#### Source data

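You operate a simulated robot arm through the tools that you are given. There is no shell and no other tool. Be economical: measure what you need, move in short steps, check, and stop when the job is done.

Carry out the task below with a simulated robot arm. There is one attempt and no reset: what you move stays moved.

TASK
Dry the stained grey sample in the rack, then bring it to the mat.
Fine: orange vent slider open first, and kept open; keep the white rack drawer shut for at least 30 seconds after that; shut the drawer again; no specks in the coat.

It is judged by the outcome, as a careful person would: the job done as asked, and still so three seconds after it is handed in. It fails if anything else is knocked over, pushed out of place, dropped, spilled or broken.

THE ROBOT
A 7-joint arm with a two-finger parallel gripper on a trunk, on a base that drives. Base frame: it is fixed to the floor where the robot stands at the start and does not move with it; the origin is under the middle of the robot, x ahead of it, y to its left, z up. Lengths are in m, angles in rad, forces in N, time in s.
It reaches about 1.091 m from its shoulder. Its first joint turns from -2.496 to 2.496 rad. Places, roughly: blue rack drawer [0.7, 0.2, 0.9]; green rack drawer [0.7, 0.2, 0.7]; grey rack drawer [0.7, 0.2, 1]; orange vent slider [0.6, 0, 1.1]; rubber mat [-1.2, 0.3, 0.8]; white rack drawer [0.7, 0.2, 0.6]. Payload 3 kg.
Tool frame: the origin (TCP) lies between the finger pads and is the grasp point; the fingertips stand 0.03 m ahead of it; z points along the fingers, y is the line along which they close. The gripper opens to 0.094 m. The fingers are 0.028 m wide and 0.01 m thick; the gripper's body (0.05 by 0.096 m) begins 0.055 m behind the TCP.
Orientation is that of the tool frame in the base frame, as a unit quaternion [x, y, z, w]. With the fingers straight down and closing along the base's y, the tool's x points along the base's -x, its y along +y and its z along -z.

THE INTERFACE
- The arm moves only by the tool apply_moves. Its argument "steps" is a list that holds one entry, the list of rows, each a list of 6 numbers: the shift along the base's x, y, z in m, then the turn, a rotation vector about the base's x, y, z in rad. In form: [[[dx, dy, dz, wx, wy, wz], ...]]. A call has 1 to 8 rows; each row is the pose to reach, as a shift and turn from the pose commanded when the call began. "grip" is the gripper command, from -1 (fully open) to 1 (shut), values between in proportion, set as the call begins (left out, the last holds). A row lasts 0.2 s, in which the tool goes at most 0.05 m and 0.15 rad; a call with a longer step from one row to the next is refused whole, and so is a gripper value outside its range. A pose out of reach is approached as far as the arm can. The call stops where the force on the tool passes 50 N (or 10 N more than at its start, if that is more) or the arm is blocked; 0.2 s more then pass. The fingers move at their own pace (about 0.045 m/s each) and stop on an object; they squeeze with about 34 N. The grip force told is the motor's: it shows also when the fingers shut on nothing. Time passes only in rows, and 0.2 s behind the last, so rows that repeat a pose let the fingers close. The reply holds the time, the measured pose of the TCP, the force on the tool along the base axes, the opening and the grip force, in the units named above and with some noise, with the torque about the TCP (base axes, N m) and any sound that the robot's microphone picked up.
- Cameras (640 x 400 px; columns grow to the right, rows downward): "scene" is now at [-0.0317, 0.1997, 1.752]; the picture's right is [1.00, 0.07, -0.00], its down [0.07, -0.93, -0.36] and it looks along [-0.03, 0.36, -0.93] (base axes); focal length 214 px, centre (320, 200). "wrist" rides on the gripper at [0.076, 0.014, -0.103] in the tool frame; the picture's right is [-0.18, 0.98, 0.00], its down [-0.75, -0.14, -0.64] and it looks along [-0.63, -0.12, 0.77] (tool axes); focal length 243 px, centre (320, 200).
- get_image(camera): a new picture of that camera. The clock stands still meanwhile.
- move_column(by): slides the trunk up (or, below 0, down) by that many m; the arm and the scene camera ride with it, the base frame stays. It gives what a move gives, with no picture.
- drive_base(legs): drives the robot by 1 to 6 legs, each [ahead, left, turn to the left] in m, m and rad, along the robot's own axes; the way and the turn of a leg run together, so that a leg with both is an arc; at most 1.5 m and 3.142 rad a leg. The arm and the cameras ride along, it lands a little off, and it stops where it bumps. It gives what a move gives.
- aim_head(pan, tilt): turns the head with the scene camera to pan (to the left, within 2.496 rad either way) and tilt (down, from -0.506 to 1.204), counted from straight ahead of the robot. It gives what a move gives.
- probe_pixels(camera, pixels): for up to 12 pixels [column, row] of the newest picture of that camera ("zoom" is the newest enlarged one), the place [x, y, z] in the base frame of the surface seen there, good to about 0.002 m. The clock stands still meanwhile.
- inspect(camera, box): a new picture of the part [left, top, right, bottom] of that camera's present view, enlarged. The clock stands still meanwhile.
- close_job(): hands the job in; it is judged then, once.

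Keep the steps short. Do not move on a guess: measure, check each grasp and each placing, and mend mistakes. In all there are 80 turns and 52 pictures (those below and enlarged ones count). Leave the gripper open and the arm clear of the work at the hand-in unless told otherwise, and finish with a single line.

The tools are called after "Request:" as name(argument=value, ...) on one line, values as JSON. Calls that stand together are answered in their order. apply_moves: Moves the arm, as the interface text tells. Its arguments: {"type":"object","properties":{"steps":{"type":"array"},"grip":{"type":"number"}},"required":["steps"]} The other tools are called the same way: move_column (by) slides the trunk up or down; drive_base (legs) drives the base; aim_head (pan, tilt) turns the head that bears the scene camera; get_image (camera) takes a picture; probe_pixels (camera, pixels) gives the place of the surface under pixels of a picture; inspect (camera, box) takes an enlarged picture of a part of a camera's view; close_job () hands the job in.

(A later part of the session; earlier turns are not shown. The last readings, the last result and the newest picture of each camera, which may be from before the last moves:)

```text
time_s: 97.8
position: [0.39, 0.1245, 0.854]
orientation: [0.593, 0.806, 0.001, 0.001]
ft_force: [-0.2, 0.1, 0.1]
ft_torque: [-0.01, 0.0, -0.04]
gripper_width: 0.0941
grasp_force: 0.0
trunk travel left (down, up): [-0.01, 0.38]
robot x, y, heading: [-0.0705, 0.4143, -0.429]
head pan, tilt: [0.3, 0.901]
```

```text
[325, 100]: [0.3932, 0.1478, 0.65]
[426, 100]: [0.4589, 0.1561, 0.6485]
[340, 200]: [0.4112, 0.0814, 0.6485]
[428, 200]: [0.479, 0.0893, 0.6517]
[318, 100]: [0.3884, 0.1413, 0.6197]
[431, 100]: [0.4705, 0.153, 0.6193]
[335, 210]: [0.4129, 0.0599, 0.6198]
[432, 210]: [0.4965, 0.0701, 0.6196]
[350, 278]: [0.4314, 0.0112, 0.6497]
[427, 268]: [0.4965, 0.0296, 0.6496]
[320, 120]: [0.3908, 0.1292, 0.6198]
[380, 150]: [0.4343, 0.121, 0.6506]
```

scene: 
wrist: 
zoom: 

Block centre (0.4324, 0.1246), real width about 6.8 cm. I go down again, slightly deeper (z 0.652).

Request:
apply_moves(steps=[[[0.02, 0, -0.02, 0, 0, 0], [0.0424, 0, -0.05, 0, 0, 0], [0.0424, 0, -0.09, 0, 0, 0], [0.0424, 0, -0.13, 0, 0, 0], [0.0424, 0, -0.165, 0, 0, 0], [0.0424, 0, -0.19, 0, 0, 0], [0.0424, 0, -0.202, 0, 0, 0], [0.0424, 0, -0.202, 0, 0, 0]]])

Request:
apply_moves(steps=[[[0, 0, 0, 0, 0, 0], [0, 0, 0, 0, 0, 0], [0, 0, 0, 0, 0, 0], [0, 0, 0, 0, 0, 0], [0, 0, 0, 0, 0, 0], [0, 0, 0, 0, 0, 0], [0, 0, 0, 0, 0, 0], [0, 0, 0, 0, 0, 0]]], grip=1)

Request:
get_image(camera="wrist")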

########

* Directions *
Retype the data in full and match it exactly. Format the lines as a JSON array of strings and drop empty lines.

* Output for this exercise *
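[
  "You operate a simulated robot arm through the tools that you are given. There is no shell and no other tool. Be economical: measure what you need, move in short steps, check, and stop when the job is done.",
  "Carry out the task below with a simulated robot arm. There is one attempt and no reset: what you move stays moved.",
  "TASK",
  "Dry the stained grey sample in the rack, then bring it to the mat.",
  "Fine: orange vent slider open first, and kept open; keep the white rack drawer shut for at least 30 seconds after that; shut the drawer again; no specks in the coat.",
  "It is judged by the outcome, as a careful person would: the job done as asked, and still so three seconds after it is handed in. It fails if anything else is knocked over, pushed out of place, dropped, spilled or broken.",
  "THE ROBOT",
  "A 7-joint arm with a two-finger parallel gripper on a trunk, on a base that drives. Base frame: it is fixed to the floor where the robot stands at the start and does not move with it; the origin is under the middle of the robot, x ahead of it, y to its left, z up. Lengths are in m, angles in rad, forces in N, time in s.",
  "It reaches about 1.091 m from its shoulder. Its first joint turns from -2.496 to 2.496 rad. Places, roughly: blue rack drawer [0.7, 0.2, 0.9]; green rack drawer [0.7, 0.2, 0.7]; grey rack drawer [0.7, 0.2, 1]; orange vent slider [0.6, 0, 1.1]; rubber mat [-1.2, 0.3, 0.8]; white rack drawer [0.7, 0.2, 0.6]. Payload 3 kg.",
  "Tool frame: the origin (TCP) lies between the finger pads and is the grasp point; the fingertips stand 0.03 m ahead of it; z points along the fingers, y is the line along which they close. The gripper opens to 0.094 m. The fingers are 0.028 m wide and 0.01 m thick; the gripper's body (0.05 by 0.096 m) begins 0.055 m behind the TCP.",
  "Orientation is that of the tool frame in the base frame, as a unit quaternion [x, y, z, w]. With the fingers straight down and closing along the base's y, the tool's x points along the base's -x, its y along +y and its z along -z.",
  "THE INTERFACE",
  "- The arm moves only by the tool apply_moves. Its argument \"steps\" is a list that holds one entry, the list of rows, each a list of 6 numbers: the shift along the base's x, y, z in m, then the turn, a rotation vector about the base's x, y, z in rad. In form: [[[dx, dy, dz, wx, wy, wz], ...]]. A call has 1 to 8 rows; each row is the pose to reach, as a shift and turn from the pose commanded when the call began. \"grip\" is the gripper command, from -1 (fully open) to 1 (shut), values between in proportion, set as the call begins (left out, the last holds). A row lasts 0.2 s, in which the tool goes at most 0.05 m and 0.15 rad; a call with a longer step from one row to the next is refused whole, and so is a gripper value outside its range. A pose out of reach is approached as far as the arm can. The call stops where the force on the tool passes 50 N (or 10 N more than at its start, if that is more) or the arm is blocked; 0.2 s more then pass. The fingers move at their own pace (about 0.045 m/s each) and stop on an object; they squeeze with about 34 N. The grip force told is the motor's: it shows also when the fingers shut on nothing. Time passes only in rows, and 0.2 s behind the last, so rows that repeat a pose let the fingers close. The reply holds the time, the measured pose of the TCP, the force on the tool along the base axes, the opening and the grip force, in the units named above and with some noise, with the torque about the TCP (base axes, N m) and any sound that the robot's microphone picked up.",
  "- Cameras (640 x 400 px; columns grow to the right, rows downward): \"scene\" is now at [-0.0317, 0.1997, 1.752]; the picture's right is [1.00, 0.07, -0.00], its down [0.07, -0.93, -0.36] and it looks along [-0.03, 0.36, -0.93] (base axes); focal length 214 px, centre (320, 200). \"wrist\" rides on the gripper at [0.076, 0.014, -0.103] in the tool frame; the picture's right is [-0.18, 0.98, 0.00], its down [-0.75, -0.14, -0.64] and it looks along [-0.63, -0.12, 0.77] (tool axes); focal length 243 px, centre (320, 200).",
  "- get_image(camera): a new picture of that camera. The clock stands still meanwhile.",
  "- move_column(by): slides the trunk up (or, below 0, down) by that many m; the arm and the scene camera ride with it, the base frame stays. It gives what a move gives, with no picture.",
  "- drive_base(legs): drives the robot by 1 to 6 legs, each [ahead, left, turn to the left] in m, m and rad, along the robot's own axes; the way and the turn of a leg run together, so that a leg with both is an arc; at most 1.5 m and 3.142 rad a leg. The arm and the cameras ride along, it lands a little off, and it stops where it bumps. It gives what a move gives.",
  "- aim_head(pan, tilt): turns the head with the scene camera to pan (to the left, within 2.496 rad either way) and tilt (down, from -0.506 to 1.204), counted from straight ahead of the robot. It gives what a move gives.",
  "- probe_pixels(camera, pixels): for up to 12 pixels [column, row] of the newest picture of that camera (\"zoom\" is the newest enlarged one), the place [x, y, z] in the base frame of the surface seen there, good to about 0.002 m. The clock stands still meanwhile.",
  "- inspect(camera, box): a new picture of the part [left, top, right, bottom] of that camera's present view, enlarged. The clock stands still meanwhile.",
  "- close_job(): hands the job in; it is judged then, once.",
  "Keep the steps short. Do not move on a guess: measure, check each grasp and each placing, and mend mistakes. In all there are 80 turns and 52 pictures (those below and enlarged ones count). Leave the gripper open and the arm clear of the work at the hand-in unless told otherwise, and finish with a single line.",
  "The tools are called after \"Request:\" as name(argument=value, ...) on one line, values as JSON. Calls that stand together are answered in their order. apply_moves: Moves the arm, as the interface text tells. Its arguments: {\"type\":\"object\",\"properties\":{\"steps\":{\"type\":\"array\"},\"grip\":{\"type\":\"number\"}},\"required\":[\"steps\"]} The other tools are called the same way: move_column (by) slides the trunk up or down; drive_base (legs) drives the base; aim_head (pan, tilt) turns the head that bears the scene camera; get_image (camera) takes a picture; probe_pixels (camera, pixels) gives the place of the surface under pixels of a picture; inspect (camera, box) takes an enlarged picture of a part of a camera's view; close_job () hands the job in.",
  "(A later part of the session; earlier turns are not shown. The last readings, the last result and the newest picture of each camera, which may be from before the last moves:)",
  "```text",
  "time_s: 97.8",
  "position: [0.39, 0.1245, 0.854]",
  "orientation: [0.593, 0.806, 0.001, 0.001]",
  "ft_force: [-0.2, 0.1, 0.1]",
  "ft_torque: [-0.01, 0.0, -0.04]",
  "gripper_width: 0.0941",
  "grasp_force: 0.0",
  "trunk travel left (down, up): [-0.01, 0.38]",
  "robot x, y, heading: [-0.0705, 0.4143, -0.429]",
  "head pan, tilt: [0.3, 0.901]",
  "```",
  "```text",
  "[325, 100]: [0.3932, 0.1478, 0.65]",
  "[426, 100]: [0.4589, 0.1561, 0.6485]",
  "[340, 200]: [0.4112, 0.0814, 0.6485]",
  "[428, 200]: [0.479, 0.0893, 0.6517]",
  "[318, 100]: [0.3884, 0.1413, 0.6197]",
  "[431, 100]: [0.4705, 0.153, 0.6193]",
  "[335, 210]: [0.4129, 0.0599, 0.6198]",
  "[432, 210]: [0.4965, 0.0701, 0.6196]",
  "[350, 278]: [0.4314, 0.0112, 0.6497]",
  "[427, 268]: [0.4965, 0.0296, 0.6496]",
  "[320, 120]: [0.3908, 0.1292, 0.6198]",
  "[380, 150]: [0.4343, 0.121, 0.6506]",
  "```",
  "scene: ",
  "wrist: ",
  "zoom: ",
  "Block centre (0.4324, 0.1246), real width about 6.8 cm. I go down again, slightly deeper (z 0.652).",
  "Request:",
  "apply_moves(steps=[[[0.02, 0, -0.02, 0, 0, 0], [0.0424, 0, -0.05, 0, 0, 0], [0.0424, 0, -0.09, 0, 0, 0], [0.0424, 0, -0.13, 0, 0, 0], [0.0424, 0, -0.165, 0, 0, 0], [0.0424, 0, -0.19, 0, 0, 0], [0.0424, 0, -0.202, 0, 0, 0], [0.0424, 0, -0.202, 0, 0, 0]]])",
  "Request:",
  "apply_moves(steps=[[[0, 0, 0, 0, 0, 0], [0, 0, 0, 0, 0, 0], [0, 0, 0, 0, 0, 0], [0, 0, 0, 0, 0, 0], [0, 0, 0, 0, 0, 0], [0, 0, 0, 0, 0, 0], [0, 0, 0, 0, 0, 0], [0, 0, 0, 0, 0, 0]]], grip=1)",
  "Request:",
  "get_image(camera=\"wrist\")"
]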